There is no right answer to this. The worst answer though is to try and insist on a uniform return to school. The questions are too complex for that. The worst response to a messy opening would be for the privileged elite who would, no doubt, like to have the children of working families going up chimneys again, to say that teachers who don’t return are being unpatriotic and that parents that don’t send their kids back are feckless idlers.
But I do have some criticism of the teaching profession. As I have talked to people in my ward I have been told very different things about the schools that serve it. Some have been in contact with the children on their rolls giving semi-formal education and advice about good things to do such as watching the Chester Zoo broadcasts. Others have been treating this as an extended holiday and have not been in touch with parents at all.
By now all schools should have an outreach policy in place and be working on it. By now all management teams in schools of all levels should have worked out answers to the type of school based questions which I have outlined above.

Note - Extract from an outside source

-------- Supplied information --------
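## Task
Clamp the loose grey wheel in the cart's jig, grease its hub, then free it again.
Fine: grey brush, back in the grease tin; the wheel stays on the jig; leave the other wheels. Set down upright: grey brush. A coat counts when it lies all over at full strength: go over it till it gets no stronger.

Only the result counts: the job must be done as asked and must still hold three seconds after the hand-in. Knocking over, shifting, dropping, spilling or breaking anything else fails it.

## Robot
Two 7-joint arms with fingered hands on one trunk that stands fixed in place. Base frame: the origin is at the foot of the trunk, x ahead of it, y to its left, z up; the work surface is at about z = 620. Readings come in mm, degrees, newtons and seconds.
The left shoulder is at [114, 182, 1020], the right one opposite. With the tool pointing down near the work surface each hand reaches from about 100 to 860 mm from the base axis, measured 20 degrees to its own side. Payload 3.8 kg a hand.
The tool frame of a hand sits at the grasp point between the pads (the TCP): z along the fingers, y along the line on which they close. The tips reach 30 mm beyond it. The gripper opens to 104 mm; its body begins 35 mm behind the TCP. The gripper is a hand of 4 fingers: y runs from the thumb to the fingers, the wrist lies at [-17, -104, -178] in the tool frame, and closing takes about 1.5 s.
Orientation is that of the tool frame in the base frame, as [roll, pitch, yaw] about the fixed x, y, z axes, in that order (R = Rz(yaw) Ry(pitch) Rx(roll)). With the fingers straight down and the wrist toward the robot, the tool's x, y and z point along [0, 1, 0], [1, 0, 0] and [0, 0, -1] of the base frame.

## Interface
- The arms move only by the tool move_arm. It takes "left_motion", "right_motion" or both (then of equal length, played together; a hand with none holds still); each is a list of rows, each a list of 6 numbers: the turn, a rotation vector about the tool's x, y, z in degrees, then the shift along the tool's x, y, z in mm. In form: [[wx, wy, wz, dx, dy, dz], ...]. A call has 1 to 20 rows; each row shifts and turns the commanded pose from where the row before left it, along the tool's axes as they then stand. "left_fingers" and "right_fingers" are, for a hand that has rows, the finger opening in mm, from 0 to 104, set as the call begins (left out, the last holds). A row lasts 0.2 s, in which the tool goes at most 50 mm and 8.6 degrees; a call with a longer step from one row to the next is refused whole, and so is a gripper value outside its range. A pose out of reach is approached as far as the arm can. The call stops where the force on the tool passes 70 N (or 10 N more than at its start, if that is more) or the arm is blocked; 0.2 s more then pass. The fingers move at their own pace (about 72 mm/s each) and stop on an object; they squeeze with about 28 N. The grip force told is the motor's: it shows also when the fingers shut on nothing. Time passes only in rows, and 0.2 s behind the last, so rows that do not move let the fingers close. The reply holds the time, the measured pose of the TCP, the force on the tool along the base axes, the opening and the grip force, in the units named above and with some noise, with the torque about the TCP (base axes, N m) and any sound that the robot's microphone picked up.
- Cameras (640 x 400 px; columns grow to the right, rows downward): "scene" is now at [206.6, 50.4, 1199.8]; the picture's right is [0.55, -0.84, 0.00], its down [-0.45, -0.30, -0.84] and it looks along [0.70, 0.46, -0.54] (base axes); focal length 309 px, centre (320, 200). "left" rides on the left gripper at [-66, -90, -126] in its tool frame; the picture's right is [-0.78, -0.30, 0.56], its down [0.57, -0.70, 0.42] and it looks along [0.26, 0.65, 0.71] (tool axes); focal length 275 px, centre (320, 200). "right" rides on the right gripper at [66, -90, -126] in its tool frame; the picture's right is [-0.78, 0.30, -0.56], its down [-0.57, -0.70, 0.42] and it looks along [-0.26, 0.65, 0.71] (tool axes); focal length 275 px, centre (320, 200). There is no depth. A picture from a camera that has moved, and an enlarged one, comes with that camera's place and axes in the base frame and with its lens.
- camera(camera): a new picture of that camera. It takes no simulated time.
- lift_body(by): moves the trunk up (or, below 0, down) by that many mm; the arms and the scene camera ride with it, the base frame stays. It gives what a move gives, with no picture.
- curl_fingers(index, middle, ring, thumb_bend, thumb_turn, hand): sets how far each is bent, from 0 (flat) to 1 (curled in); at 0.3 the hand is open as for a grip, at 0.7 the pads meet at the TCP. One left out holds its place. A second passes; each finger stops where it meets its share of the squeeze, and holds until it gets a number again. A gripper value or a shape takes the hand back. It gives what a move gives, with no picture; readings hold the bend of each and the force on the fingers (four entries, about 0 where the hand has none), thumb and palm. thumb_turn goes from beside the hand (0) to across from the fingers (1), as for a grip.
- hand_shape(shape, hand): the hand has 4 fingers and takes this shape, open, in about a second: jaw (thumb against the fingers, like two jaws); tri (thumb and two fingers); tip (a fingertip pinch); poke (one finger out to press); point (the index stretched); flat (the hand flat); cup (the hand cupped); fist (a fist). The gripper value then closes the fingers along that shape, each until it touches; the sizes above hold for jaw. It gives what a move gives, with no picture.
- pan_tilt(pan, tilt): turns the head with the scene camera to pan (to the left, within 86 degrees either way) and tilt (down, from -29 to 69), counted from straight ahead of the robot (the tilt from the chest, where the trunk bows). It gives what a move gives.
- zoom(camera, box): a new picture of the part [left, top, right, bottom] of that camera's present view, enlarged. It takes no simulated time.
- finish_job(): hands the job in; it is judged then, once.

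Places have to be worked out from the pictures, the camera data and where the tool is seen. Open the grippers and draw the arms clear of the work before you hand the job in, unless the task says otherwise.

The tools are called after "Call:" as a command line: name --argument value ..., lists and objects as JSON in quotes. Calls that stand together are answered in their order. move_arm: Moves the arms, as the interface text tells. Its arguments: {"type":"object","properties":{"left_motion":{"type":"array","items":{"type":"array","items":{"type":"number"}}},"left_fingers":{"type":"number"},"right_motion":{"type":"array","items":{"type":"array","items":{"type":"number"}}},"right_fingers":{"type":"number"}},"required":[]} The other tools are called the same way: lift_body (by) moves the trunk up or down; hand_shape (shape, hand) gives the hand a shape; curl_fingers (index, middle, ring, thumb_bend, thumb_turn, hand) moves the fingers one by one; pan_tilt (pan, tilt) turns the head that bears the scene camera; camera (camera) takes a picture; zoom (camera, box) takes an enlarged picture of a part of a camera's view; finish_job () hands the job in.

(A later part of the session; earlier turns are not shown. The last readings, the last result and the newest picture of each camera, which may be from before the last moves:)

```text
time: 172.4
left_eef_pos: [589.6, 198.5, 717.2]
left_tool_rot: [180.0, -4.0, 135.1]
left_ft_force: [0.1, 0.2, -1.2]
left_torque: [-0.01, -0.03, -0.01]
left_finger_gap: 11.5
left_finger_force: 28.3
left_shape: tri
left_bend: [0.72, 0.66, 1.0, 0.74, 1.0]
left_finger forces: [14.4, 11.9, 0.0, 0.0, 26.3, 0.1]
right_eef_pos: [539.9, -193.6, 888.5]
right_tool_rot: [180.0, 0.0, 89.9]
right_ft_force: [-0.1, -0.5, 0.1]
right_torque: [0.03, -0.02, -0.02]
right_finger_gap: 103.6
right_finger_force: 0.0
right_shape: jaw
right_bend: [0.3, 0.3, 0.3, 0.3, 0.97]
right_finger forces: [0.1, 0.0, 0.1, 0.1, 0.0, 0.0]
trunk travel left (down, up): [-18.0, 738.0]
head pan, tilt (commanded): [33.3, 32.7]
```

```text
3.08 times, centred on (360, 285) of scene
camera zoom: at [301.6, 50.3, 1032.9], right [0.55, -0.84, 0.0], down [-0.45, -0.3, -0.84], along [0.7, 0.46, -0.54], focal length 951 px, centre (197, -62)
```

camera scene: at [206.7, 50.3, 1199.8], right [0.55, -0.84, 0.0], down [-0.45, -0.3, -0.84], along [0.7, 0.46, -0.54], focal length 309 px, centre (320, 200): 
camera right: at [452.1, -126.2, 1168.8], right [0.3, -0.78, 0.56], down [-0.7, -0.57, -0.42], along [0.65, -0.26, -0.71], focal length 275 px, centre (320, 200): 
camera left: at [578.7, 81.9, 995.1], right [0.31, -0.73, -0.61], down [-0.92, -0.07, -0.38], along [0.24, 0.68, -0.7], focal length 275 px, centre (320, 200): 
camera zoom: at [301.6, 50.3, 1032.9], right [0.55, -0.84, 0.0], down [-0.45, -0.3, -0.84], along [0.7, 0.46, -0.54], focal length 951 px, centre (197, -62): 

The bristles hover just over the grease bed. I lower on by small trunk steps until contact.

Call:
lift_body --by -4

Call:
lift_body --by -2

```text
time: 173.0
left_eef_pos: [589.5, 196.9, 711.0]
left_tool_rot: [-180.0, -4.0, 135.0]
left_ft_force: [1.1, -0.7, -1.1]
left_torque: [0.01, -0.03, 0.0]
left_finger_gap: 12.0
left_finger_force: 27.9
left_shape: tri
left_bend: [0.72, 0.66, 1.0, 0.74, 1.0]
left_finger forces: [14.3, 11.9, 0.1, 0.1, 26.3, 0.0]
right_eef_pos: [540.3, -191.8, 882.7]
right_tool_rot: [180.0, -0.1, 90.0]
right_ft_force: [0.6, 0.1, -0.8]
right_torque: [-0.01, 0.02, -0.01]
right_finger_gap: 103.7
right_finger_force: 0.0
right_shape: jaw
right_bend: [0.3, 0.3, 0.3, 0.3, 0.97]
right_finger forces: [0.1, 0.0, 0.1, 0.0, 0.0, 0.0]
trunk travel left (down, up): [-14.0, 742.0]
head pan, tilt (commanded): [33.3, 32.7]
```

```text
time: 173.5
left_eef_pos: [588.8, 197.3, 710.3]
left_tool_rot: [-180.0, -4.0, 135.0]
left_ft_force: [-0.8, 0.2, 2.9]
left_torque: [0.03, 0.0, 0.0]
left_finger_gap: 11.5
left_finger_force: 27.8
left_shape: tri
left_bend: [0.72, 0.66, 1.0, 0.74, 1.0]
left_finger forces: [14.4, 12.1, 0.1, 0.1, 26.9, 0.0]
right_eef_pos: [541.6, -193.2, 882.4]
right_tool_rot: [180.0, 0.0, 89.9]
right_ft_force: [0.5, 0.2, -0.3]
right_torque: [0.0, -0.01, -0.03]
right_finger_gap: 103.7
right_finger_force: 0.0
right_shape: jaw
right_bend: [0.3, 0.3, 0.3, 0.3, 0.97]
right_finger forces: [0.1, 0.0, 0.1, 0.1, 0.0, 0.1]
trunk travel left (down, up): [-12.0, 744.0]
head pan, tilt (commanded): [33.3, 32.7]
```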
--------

I hope that after the crisis is over -whenever that might be – Governing Bodies will be asking Heads and staff what they did to maintain educational standards during the lock down.
In the meantime, Liverpool Council is taking the right approach. It has delayed a return. It is trying to recognise the individual circumstances of people, teachers and schools and is working to ensure that schools will be safe places for our young people whenever the right time is for them to reopen on a proper basis.